Wells Fargo looked the other way, the suit says, “because Pettit showed great potential for running millions, if not billions of dollars through the accounts he controlled at Wells Fargo.”

Law360 covered the suit.

Pettit was sentenced to 50 years in prison in February for engaging in a “Ponzi-type scheme” that resulted in an estimated loss to his victims of between $20 million and $65 million.

Pettit obtained money from clients that he promised to use for trust accounts, bond investments and like-kind property exchanges. He then used the money to pay client debt and to support his “extravagant lifestyle,” prosecutors said.
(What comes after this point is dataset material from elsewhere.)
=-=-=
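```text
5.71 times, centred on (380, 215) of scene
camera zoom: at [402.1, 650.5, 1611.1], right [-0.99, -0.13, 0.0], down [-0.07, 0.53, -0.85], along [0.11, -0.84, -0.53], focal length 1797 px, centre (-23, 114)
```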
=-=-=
Pettit gave up his law license in 2022 and filed for bankruptcy the same year.

The plaintiffs in the Wells Fargo suit are four people and a living trust who say their total loss was more than $5.2 million. In a footnote, the suit says Pettit opened more than 150 bank accounts across the country, but “this tale involves only those accounts located at Wells Fargo.”

The suit alleges knowing participation in breach of fiduciary duty, knowing participation in the perpetration of fraud, negligence and gross negligence, and violation of the Texas Theft Liability Act.

Wells Fargo gave this statement to the ABA Journal: “It is unfortunate that Mr. Pettit engaged in fraudulent conduct, but Wells Fargo is not responsible for his actions and intends to defend against this litigation.”

The suit is Verstuyft v. Wells Fargo Bank.

Updated March 7 at 11:25 a.m. to add the statement by Wells Fargo.